How industrialization undid a region in Mexico
Scholars once treated regions as fundamental units of social organization, influencing the affairs of communities and households. Chris Kyle renews that perspective by charting the history of a preindustrial region in the southern Mexican state of Guerrero. Examining the city of Chilapa and its surrounding countryside, he documents a region's initial formation, subsequent evolution, and ultimate dissolution, brought about by the forces of industrialization.
Feeding Chilapa traces the emergence of Chilapa as a textile center in the late eighteenth century, the reorganization of the city's hinterland in the mid-nineteenth century, and the ultimate dissolution of the region in the mid-twentieth century. When improved transportation enabled the movement of cheap goods over long distances, subsistence and artisanal production declined or disappeared, and labor relations, settlement geography, and migration patterns were transformed.

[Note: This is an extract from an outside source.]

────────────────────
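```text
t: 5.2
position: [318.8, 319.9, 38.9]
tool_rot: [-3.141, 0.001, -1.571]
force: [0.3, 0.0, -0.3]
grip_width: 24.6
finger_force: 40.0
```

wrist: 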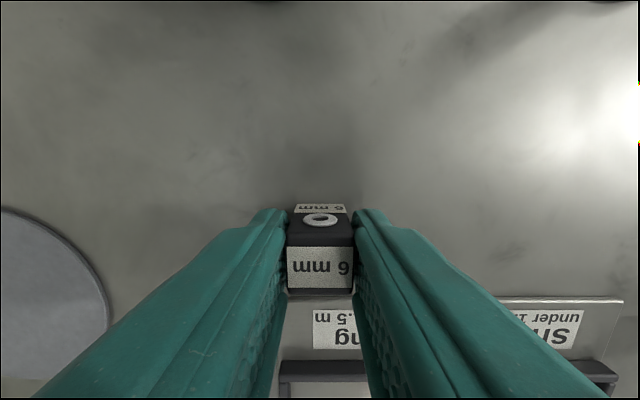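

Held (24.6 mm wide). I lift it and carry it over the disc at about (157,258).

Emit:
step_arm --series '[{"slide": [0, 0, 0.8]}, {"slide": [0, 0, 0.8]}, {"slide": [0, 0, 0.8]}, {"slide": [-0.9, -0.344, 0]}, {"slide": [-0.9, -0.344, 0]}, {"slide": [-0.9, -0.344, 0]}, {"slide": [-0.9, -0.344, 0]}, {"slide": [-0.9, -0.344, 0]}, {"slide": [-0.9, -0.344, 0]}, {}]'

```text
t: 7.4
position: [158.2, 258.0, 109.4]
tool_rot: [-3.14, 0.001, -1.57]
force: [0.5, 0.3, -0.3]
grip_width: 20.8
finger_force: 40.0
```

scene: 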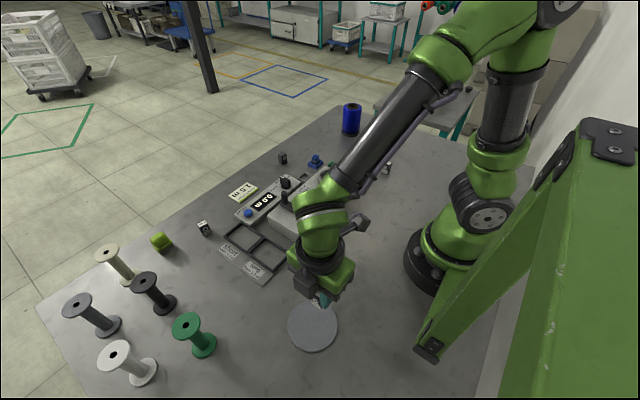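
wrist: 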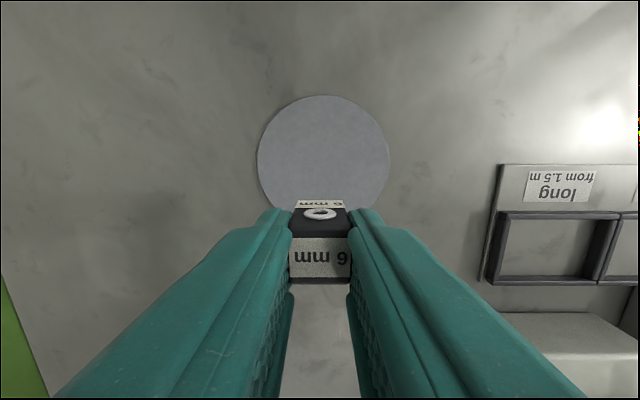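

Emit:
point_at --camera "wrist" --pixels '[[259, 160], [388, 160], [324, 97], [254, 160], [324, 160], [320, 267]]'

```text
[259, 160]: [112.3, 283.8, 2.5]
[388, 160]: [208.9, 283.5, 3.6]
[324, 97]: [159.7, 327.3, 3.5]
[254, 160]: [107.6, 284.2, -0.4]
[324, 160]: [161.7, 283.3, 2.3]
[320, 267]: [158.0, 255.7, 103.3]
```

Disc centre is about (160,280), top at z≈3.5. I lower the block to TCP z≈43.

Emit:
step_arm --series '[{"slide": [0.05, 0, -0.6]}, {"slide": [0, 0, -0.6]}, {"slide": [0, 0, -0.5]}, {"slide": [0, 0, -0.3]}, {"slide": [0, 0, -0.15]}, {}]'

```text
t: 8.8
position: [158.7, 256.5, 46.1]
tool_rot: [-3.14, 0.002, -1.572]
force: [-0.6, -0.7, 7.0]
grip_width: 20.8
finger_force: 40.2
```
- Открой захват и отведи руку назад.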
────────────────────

Kyle offers a new perspective on the immigration debate, exploring the factors that lead rural citizens to leave economically depressed regions for larger Mexican cities, border industries, or the United States.
Written to be accessible to undergraduates, this volume offers a counterpoint to traditional community-based studies and our understanding of change in Latin America.
Chris Kyle is Associate Professor of Anthropology at the University of Alabama at Birmingham and author of numerous scholarly articles on rural Mexico.